How to Keep Bed Bugs Out of Your Home

Bed bug infestations are becoming increasingly more prevalent, with pest control companies seeing a sharp increase in the number of bed bug-related calls in recent years. The tiny bloodsucking parasites are transient in nature, traveling in luggage, furniture, and clothing. Once they infiltrate, they are extremely difficult to eradicate. Hotels, motels, theatres, offices, dressing rooms, even hospitals, are reporting issues.

Market Watch is offering some advice on keeping the annoying pests out of your home noting that some 95 percent of the nearly 1,000 U.S. and international pest-management companies surveyed reported encountering an infestation this past year, alone. A 25 percent increase from 10 years ago. National Pest Management Association (NPMA) and the University of Kentucky released the survey. According to Market Watch, removing the pests can run from into thousands of dollars with costs not always being covered by homeowner or renter insurance.

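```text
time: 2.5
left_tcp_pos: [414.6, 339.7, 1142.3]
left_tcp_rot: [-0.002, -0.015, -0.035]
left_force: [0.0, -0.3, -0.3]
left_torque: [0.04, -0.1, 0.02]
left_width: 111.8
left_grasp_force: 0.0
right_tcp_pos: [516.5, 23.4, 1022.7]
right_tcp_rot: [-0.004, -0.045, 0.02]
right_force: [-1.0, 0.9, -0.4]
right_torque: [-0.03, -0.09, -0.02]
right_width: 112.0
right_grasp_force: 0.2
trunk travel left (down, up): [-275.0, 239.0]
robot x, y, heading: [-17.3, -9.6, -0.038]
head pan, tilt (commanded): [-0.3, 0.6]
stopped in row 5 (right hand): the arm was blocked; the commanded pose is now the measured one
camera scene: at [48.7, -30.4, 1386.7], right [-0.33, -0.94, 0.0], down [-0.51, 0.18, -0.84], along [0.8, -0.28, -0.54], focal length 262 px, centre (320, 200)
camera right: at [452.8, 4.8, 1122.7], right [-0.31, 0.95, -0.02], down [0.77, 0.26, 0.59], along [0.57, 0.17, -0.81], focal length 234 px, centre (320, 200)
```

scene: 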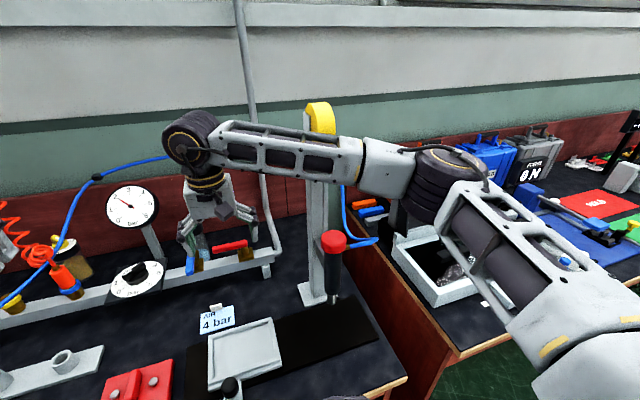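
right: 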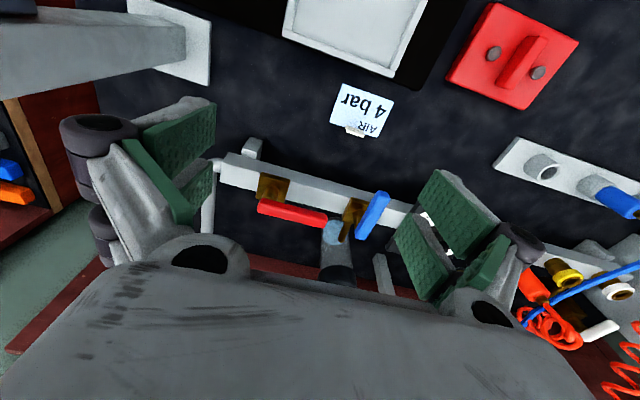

According to the survey, bed bugs are more prevalent in densely populated areas, said Market Watch, noting that bed bugs are the most challenging pests to treat, worse than “cockroaches, ants and termites.” In one case, a house treated by the popular pest-control firm Terminix, was called after the homeowner was bitten when sitting on his couch, wrote MarketWatch. Upon inspection, according to the Ohio region manager, Chris Brundige, bed bugs were everywhere, even in a desk’s interior. “We treated the entire house, took the carpet from off the floor. He got rid of the couch, chair, mattresses. We had to treat all along the base of the walls, the electrical outlets…. They’ll spread right out in a house,” said Brundige, quoted Market Watch.

Concerning the bugs’ rapidly increasing ubiquity, “We’re finding them in seats of movie theaters. I’ve never seen anything like it,” Brundige said, reported Market Watch.

The NPMA advises consumers that bed bugs are: “Flat, brownish or reddish bugs that grow to the size of an apple seed. The marks they typically leave, spots of blood and fecal matter, can look like pepper flakes,” Missy Henriksen, NPMA spokeswoman said, quoted Market Watch. When traveling, said NPMA, among other steps; diligently inspect rooms for bugs and stains they leave on bed sheets; keep possessions off the floor; clean bags and clothing immediately upon arriving home, washing items in hot water and ensuring to dry the items in the dryer, where the high heat can kill bed bugs.

The NPMA also provides suggestions for work and shopping, which, for the most part, involve keeping areas clean and clutter-free, keeping possessions off the floor, hanging clothing on hooks, noting unusual stains, and shaking purchases outside before bringing them inside; wash clothing before bringing any new item in the home.

Henriksen noted that when buying second-hand, such as furniture, consumers are best advised to pass. Other tips can be found at

Many believe the resurgence could be tied to increased travel and the reduced use of powerful pesticides like dichlorodiphenyltrichloroethane (DDT), which was banned in the 1960s, as well as the use of narrow spectrum products targeting specific pests, allowing others to survive. Worse, bed bugs appear to be developing pesticide resistance, leading the Environmental Protection Agency (EPA) to issue a warning against using outdoor chemicals indoors, said The New Star. Some can have adverse effects on the central nervous system and can cause skin and eye irritation and cancer.